情感计算(Affective computing)[3]是一个跨学科研究领域, 涉及计算机科学、心理学和认知科学等多个学科, 旨在研究和开发能够识别、解释、处理和模拟人类情感的理论、方法和系统. 其研究发展简史如图1所示. 1986年, 人工智能奠基人之一、图灵奖获得者、麻省理工学院Minsky教授在其著作The Society of Mind[4]中最早提出了让计算机能够识别情感的概念. 1997年, 麻省理工学院Picard教授发表了关于情感计算的首部专著Affective Computing[5], 情感计算正式成为现代计算机学科的一个分支. 2010年, IEEE计算机学会、计算智能学会和系统、人和控制论学会共同创办了第一个情感计算领域的学术期刊IEEE Transactions on Affective Computing.

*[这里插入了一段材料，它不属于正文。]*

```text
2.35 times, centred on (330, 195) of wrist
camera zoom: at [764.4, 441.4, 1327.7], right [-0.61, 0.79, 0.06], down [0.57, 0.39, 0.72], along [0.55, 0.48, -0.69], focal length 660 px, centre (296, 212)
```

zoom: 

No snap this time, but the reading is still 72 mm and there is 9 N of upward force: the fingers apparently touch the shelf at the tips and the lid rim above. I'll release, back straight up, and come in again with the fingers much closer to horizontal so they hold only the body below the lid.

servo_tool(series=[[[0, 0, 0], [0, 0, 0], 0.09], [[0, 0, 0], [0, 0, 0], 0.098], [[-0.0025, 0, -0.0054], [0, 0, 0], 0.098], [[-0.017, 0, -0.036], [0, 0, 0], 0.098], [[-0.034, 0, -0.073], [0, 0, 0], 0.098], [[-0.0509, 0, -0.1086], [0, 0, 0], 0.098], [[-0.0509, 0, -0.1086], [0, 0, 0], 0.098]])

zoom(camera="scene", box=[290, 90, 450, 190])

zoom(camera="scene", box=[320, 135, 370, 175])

情感计算的常见输入信号包括视频(面部表情、肢体动作等)、音频、文本、生理信号等. 与面部表情等不同, 脑电等生理信号不易伪装, 更能反应个体的真实情绪状态, 因而基于生理信号的情绪识别在诸如临床诊断、治疗等方面有着重要作用[6]. 又如在交通运输领域, 驾驶员的愤怒、焦虑等负面情绪会严重影响专注度, 可能导致交通事故. 利用可穿戴设备对驾驶员的情绪状态进行实时监测, 能够有效减少交通事故. 随着5G技术、物联网、人机交互、机器学习尤其是深度学习等技术的不断发展, 基于脑电等生理信号的情感计算在医疗保健、媒体娱乐、信息检索、教育以及智能可穿戴设备等领域都有着广阔的应用前景.
本文对基于生理信号的情感计算进行综述与展望. 文章组织结构如下: 第1节介绍情感计算的相关基础理论; 第2节介绍情感计算中常用的生理信号类型; 第3节介绍基于生理信号的情感计算流程; 第4节介绍基于脑电等生理信号的情感计算常用公开数据集; 第5节总结情感计算中生理信号的特征处理方法; 第6节详细介绍基于生理信号的情感计算中的机器学习算法; 第7节指出基于脑电等生理信号的情绪识别研究面临的一些挑战; 最后, 第8节对全文进行总结.
1. 情感计算基础理论
1.1 情感计算的定义
1997年, 麻省理工学院Picard教授在其专著Affective Computing[5]中明确定义了情感计算的概念: 情感计算是指因为情感引发的、和情感相关的、或者能够影响和决定情感变化的因素的计算.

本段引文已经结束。